I am 12 for 17 in rescuing stray dogs that randomly come across my path. Not good enough. I sprained my shoulder diving for a runaway greyhound on the beach. It was never seen again. I always carry a dog rescue kit in my car: leash, treats, water, water dish. The last piece of printed material after the American Apocalypse will be a Lost Dog Poster. I like dogs with American names from a bygone era, such as Fred, Irma, Mabel, and Ralph. I love wandering around disheveled cemeteries and seeing references to dogs that were once an important part of their owners’ lives, so important in fact, that their names or faces got etched in marble. I once marked Druid Dog Reformed as my religion on the census.
One afternoon not too long ago, I was overwhelmed by dogs, or I should say dog books that had been thoroughly dog eared. I was browsing in a humane society thrift store (supernaturally) because I only buy books (and clothes) in these type of shops when I discovered, within the space of ten feet, the following pack of titles: The Dog with the Old Soul, a Harlequin anthology of inspiring, non-sexy dog stories; Dog on It, a detective novel written by Chet, a dog owned by a forlorn private investigator named Bernie; Woof: Writers on Dogs, a collection of dog mini-memoirs by some edgy writers; Dog Crazy, a chick-lit novel about a bereavement counselor who goes looking for a stolen dog: The Dogs Who Found Me, a memoir by an acerbic writer who reluctantly rescues dogs; Die Like a Dog, a pulp novel where a detective has to dig up dead dog to prove a murder by poising case; and the novel Motel Life, by my former friend Willy Vlautin, a wonderful novel that contains an unforgettable scene where a young desperate man steals a freezing and starving dog off a chain in the dead of a Reno winter night, something Willy didn’t do in real life, and I know this because I asked him in front of my students when I had him talk about the novel, a novel the students loved and I taught many times strictly because it was a dog and human rescue book. Many years ago I had a dream where Rachel Carson wrote a dog book, The Dogs Around Us, and it was her best book, and changed the course of animal welfare in America.

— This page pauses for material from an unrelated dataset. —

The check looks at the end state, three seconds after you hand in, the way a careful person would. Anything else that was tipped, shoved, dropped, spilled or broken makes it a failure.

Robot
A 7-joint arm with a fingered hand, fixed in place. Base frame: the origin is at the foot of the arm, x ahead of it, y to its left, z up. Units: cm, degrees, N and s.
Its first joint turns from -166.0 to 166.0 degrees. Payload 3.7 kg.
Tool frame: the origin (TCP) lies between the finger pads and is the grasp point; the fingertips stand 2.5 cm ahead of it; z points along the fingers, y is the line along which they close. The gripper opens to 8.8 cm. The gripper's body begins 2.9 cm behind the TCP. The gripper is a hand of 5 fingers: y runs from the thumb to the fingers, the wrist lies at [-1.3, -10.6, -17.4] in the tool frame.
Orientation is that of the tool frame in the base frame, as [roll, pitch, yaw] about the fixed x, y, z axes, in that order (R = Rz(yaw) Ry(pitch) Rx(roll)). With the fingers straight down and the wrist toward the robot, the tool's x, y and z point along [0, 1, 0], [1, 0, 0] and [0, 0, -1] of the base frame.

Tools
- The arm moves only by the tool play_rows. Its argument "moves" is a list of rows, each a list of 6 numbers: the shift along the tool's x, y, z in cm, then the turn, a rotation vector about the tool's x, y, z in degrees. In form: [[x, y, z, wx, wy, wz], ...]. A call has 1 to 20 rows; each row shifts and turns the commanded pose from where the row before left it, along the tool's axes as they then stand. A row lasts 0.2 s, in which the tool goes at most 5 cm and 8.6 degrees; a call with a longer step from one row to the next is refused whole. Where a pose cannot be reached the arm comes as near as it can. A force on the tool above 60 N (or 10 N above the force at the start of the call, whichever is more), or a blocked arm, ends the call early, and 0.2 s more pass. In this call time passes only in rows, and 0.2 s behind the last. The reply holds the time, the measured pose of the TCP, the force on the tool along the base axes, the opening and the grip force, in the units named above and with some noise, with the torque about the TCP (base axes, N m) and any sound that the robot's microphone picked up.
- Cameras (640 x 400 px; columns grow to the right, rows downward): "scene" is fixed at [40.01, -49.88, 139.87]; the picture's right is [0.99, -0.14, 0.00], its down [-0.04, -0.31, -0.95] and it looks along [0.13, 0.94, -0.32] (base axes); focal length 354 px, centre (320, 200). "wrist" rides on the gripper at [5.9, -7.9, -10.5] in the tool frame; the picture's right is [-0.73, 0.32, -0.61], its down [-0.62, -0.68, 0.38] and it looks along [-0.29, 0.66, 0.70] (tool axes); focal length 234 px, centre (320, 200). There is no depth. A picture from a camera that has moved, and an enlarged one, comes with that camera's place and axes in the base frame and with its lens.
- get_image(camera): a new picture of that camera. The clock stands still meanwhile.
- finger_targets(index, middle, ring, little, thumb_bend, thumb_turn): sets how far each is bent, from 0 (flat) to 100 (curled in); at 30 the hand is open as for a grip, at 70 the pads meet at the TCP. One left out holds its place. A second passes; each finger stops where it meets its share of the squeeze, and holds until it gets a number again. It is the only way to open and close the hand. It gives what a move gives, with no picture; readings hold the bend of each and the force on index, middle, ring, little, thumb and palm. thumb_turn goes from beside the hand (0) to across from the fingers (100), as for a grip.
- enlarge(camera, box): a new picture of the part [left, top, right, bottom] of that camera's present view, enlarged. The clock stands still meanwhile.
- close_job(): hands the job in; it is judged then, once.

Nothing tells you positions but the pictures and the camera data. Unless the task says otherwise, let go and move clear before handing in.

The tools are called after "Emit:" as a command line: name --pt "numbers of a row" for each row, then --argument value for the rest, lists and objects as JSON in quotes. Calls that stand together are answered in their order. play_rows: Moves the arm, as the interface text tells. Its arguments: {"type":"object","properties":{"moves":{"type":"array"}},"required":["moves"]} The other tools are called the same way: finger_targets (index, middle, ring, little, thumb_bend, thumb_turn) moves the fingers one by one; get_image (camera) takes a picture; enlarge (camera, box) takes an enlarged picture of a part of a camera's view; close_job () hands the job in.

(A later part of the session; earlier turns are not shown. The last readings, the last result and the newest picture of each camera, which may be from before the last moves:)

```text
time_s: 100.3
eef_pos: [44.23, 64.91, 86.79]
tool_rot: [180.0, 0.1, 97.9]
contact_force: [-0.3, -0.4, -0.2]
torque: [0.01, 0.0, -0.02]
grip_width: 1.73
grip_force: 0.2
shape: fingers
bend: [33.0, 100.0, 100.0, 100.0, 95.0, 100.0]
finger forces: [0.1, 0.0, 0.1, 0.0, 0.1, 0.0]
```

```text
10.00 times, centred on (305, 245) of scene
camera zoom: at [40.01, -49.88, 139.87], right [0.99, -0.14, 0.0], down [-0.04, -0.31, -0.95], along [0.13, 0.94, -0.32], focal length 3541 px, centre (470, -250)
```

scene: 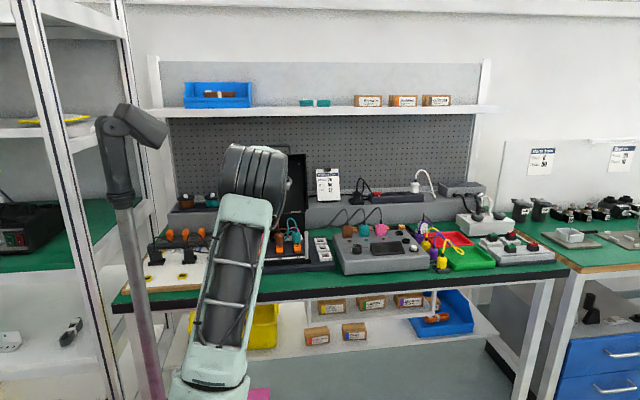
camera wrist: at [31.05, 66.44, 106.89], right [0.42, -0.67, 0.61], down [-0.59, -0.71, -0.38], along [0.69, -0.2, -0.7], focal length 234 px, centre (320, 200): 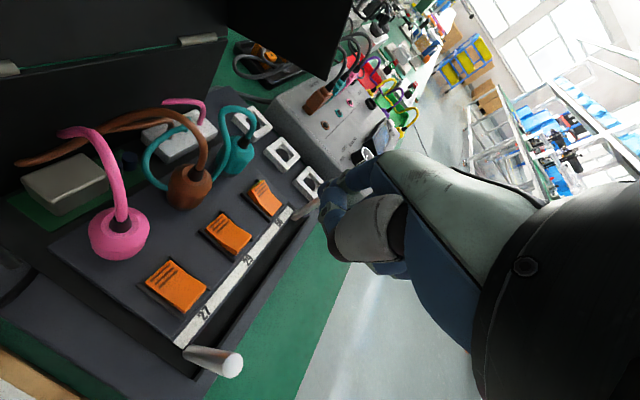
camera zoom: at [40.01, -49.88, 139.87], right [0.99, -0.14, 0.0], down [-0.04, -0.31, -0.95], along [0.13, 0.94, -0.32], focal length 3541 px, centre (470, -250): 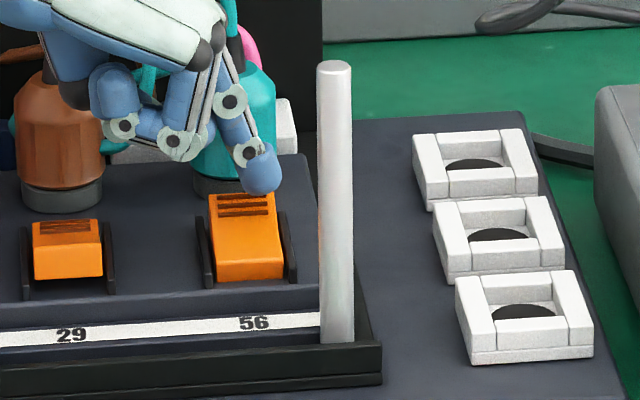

I’ll never forget the moment when I was teaching a writing workshop to a group of men incarcerated in the Oregon State Penitentiary and I presented “A Dog in Your Life” as one of the prompts. The men just sat there, staring at me, and I felt instantly I had made an extraordinary miscalculation. They continued to sit in silence for what seemed like forever and then most began to cry. Then they started writing and five or so minutes later shared stories of their dogs. None of the stories had a happy ending. The only time I ever cried in front of my students is when I read a piece at the launch of our literary reviews where I described taking my dog Ray down to the beach one last time before I had him euthanized. I barely finished the piece and when I sat down in the audience next to a student, she said to me, in a whisper, “You’ve just taught me that family is more than just blood.” I’ll never forget that.
There are no dogs in Dog Day Afternoon or Reservoir Dogs. If only Butch and Sundance had had a dog with them. They would have made it. Jesus should have had a dog trailing him on his messianic wanderings. He probably did but the gospel fiction writers left the dog out because they thought a dog’s presence trivial. Big mistake. They would have sold more copies of the Bible had they rolled in the dog and had him help out with the loaves and fishes distribution. The New Testament would have been the ultimate Tortured Man and Dog book and the dog’s owner would have died (rather painfully) in front of the dog, an almost unheard plot development in dog books. Just imagine that scene with the dog looking up at his crucified master!